EXERCISE OBJECTIVE
From the data that follows, report how many lines hold the string "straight", giving only the number.

Start DATA PROVIDED

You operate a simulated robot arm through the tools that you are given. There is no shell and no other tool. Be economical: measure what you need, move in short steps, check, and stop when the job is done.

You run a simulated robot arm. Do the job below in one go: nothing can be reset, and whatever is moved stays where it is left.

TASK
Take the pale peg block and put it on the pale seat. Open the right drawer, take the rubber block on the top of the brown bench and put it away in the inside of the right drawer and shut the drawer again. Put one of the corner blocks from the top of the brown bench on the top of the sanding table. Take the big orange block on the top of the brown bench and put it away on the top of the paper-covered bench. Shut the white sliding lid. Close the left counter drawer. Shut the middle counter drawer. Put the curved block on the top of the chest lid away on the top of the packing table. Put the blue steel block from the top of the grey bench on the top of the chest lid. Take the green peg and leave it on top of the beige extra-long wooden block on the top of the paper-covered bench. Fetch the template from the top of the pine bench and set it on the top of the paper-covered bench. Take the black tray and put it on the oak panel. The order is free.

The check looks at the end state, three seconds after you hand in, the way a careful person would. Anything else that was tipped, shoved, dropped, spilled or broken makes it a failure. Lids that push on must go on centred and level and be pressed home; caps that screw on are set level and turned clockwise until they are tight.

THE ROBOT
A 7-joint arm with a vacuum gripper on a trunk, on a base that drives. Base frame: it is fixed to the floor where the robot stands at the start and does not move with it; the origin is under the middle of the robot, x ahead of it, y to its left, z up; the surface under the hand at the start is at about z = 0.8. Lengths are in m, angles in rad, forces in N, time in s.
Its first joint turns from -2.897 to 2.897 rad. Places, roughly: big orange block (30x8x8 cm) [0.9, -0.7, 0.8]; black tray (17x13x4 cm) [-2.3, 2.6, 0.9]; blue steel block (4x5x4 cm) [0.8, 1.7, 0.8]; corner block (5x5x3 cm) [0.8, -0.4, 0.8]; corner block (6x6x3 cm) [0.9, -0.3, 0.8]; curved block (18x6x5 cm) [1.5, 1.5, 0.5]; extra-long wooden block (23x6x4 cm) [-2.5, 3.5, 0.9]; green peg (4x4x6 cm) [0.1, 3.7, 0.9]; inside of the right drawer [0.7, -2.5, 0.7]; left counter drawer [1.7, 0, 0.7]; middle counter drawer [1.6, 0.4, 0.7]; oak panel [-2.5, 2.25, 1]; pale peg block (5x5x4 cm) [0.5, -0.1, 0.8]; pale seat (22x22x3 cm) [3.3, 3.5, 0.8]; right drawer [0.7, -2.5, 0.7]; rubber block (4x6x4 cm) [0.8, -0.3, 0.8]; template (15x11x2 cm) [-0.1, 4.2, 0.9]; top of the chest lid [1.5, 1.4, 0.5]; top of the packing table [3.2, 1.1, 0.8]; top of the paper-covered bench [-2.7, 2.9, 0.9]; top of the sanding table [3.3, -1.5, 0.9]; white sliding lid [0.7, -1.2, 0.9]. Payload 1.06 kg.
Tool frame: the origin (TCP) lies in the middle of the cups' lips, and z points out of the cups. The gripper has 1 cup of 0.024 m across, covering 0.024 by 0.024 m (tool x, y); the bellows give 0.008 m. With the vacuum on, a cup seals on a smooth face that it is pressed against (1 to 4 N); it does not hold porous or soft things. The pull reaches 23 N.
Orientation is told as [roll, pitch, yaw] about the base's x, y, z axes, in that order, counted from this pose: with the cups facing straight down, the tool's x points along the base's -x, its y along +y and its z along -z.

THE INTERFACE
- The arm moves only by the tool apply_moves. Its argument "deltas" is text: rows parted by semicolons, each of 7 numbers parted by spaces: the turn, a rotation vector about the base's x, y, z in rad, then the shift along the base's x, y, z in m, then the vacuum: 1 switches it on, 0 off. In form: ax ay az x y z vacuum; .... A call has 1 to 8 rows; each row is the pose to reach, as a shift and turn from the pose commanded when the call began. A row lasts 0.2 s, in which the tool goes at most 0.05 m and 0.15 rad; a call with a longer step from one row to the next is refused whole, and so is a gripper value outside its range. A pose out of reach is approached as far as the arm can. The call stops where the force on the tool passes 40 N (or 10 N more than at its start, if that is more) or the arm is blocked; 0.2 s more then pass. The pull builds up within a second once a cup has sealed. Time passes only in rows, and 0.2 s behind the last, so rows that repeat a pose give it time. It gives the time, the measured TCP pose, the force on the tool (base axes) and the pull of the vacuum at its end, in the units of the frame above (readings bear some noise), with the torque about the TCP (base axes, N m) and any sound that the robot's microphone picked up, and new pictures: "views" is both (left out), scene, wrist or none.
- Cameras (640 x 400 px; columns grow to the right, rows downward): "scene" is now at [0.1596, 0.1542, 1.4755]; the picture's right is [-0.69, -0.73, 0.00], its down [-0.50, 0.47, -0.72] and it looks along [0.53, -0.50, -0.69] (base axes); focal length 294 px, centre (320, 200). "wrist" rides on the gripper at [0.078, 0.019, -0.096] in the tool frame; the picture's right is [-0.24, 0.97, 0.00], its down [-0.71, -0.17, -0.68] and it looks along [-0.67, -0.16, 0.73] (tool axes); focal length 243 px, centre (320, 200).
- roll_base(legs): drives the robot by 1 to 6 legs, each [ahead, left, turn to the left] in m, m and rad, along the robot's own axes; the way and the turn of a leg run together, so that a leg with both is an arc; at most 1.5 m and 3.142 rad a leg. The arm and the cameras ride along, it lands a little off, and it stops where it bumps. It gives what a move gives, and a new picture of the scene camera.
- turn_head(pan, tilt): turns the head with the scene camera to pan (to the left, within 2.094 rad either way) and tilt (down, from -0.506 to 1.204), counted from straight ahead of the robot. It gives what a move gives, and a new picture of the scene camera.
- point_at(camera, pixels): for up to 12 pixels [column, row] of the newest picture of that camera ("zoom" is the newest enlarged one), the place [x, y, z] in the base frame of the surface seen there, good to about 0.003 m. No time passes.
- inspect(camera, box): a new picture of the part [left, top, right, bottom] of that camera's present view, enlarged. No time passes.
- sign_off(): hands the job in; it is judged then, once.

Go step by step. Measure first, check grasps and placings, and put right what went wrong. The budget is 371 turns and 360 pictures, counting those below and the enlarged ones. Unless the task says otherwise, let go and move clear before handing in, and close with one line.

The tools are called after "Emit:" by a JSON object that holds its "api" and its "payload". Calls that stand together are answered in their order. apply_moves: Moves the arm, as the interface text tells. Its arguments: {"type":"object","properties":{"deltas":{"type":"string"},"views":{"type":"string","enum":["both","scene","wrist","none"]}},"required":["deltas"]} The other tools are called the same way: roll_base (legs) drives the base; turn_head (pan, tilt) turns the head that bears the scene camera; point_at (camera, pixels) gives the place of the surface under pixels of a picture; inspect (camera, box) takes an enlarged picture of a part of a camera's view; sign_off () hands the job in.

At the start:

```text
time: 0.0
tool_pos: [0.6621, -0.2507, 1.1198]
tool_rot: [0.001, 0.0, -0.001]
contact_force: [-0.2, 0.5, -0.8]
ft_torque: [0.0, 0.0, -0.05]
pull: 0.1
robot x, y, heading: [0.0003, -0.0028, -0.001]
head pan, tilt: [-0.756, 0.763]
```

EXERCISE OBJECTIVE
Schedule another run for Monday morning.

End DATA PROVIDED

TASK SOLUTION
2